In more complicated transactions involving three parties, A may contract with B but not with C, although the three are involved in a single project. The parties could have contracted each with both others, but they did not. The separate contracts convey clearly the limited kinds of liability and exposure each party has in mind. Each party may benefit by the work or payments of both other parties, but the parties understand that their responsibilities and rights are only those set up by the contract. Respect for that contract arrangement requires the courts to refuse restitution between the parties who did not contract with each other.

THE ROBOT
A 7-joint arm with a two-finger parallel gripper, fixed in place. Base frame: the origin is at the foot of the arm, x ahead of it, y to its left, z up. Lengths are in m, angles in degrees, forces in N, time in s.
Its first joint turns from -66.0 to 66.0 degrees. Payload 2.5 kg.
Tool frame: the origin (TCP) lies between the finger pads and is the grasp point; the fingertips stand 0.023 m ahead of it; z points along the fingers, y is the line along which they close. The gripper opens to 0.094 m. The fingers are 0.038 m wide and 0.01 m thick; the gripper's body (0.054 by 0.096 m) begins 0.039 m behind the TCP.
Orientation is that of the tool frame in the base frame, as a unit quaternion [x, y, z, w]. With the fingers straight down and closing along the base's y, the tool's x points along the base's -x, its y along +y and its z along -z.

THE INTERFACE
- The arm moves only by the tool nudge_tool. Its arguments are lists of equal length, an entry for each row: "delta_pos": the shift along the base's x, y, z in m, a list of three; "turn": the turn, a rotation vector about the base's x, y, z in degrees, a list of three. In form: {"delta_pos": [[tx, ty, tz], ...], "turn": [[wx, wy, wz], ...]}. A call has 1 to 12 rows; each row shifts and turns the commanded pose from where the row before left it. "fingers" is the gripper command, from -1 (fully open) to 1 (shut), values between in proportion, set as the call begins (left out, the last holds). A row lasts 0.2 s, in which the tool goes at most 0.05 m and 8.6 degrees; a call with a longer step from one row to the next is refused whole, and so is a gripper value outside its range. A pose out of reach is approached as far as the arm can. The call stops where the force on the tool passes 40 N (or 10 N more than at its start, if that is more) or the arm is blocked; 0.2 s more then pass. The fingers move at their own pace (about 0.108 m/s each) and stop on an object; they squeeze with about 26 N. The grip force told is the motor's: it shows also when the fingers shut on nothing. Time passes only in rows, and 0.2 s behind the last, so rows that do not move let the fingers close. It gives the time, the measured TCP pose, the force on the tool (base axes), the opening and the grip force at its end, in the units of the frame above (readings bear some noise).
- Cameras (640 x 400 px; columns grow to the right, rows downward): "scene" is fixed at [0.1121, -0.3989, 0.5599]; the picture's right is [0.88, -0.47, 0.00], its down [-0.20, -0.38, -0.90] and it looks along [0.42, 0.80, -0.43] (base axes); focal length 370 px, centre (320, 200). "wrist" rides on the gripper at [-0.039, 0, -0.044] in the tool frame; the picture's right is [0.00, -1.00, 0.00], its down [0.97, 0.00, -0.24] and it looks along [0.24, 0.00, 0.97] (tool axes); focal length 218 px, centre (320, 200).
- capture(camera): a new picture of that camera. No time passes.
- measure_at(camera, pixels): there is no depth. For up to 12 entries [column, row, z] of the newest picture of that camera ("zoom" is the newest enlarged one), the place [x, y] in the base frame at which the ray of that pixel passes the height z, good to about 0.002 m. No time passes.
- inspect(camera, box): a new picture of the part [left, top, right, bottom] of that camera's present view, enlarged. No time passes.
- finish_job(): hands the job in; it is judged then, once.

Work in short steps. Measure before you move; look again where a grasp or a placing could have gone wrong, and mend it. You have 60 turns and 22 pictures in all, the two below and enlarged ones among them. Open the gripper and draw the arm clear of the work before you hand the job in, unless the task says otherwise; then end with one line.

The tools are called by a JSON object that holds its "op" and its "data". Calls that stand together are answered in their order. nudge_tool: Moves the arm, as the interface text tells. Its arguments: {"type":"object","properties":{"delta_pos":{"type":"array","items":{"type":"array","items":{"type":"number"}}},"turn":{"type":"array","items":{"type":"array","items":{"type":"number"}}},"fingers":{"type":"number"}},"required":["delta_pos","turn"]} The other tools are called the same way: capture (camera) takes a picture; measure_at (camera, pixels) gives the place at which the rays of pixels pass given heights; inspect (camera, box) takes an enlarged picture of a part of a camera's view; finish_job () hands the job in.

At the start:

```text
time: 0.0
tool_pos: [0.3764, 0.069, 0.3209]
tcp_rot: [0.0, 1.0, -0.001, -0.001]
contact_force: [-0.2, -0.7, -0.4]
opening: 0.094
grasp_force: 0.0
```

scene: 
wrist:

Dobbs, § 4.9(4) at p. 482.
[¶15] Apache benefited when MDU performed MDU's contract with Koch. Although MDU saved money by breaching its contract with Koch, and Apache received less money from Koch when MDU breached its contract with Koch, MDU contracted with Koch and not with Apache. The money MDU saved by breaching its contract with Koch was not a "benefit at the direct expense of" Apache. Sivertson, 307 N.W.2d at 557. Apache's reduced income resulted from its use of a percentage of proceeds as a pricing factor in its agreements with Koch, which contemplated increases or decreases in gas prices. Where the impoverishment results from a valid contractual arrangement made by a party, the result is not contrary to equity. Albrecht, 1997 ND 238, ¶ 23, 572 N.W.2d 809. Thus, we are unpersuaded the essential element of recovering under a theory of unjust enrichment -- "receipt of a benefit by the defendant from the plaintiff which would be inequitable to retain without paying for its value" -- is present here. Zuger, 494 N.W.2d at 138. We conclude the trial court did not err in concluding Apache did not prove its unjust enrichment claim against MDU.
[¶16] We have determined the trial court did not err in concluding Apache was not a third-party beneficiary entitled to enforce MDU's contract with Koch, and did not err in concluding Apache failed to prove its unjust enrichment claim against MDU. We also conclude the trial court correctly determined there was no evidence to establish a constructive trust. Because of those conclusions, we need not address the statute of limitations issues raised by Apache. We need not address questions, the answers to which are unnecessary to the determination of an appeal. State v. Evans, 1999 ND 70, ¶ 17, 593 N.W.2d 336.
[¶17] The judgment is affirmed.
| Carol Ronning Kapsner, Acting C.J.|
Dale V. Sandstrom
William A. Neumann
Mary Muehlen Maring
Gordon O. Hoberg, S.J.
[¶19] Gordon O. Hoberg, S.J., sitting in place of Gerald W. VandeWalle, C.J., disqualified.
Footnotes: 1. 2.
1.BTA Oil Producers, Cenex Harvest States Cooperatives, Conoco Inc., Exxon Corporation, Sinclair Oil Corporation, Sun Operating Limited Partnership, and Tipperary Oil & Gas Corporation moved under N.D.R.App.P. 29 for leave to participate in this appeal by filing an amicus curiae brief and participating in oral argument. Leave was granted to file an amicus curiae brief. MDU brought a motion to strike portions of the amicus curiae brief asserting it raised new issues. We deferred ruling on MDU's motion until after oral argument, noting that should the Court decide to consider issues not raised by Appellants or Appellees, the Court would permit supplemental briefing by the parties on those issues. We consider the amicus curiae brief only to the extent it presents argument on issues raised by Apache. See 20A Moore's Federal Practice § 329.11 (3d ed. 1999) and 4 Am.Jur.2d Amicus Curiae § 7 (2d ed. 1995), which recognize an amicus curiae ordinarily cannot raise issues not presented by the parties.
2.We have held, however, even "the mention of one's name in an agreement does not give rise to a right to sue for enforcement of the agreement where that person is only incidentally benefited." First Fed. Sav. & Loan Ass'n v. Compass Invs., Inc., 342 N.W.2d 214, 218 (N.D. 1983).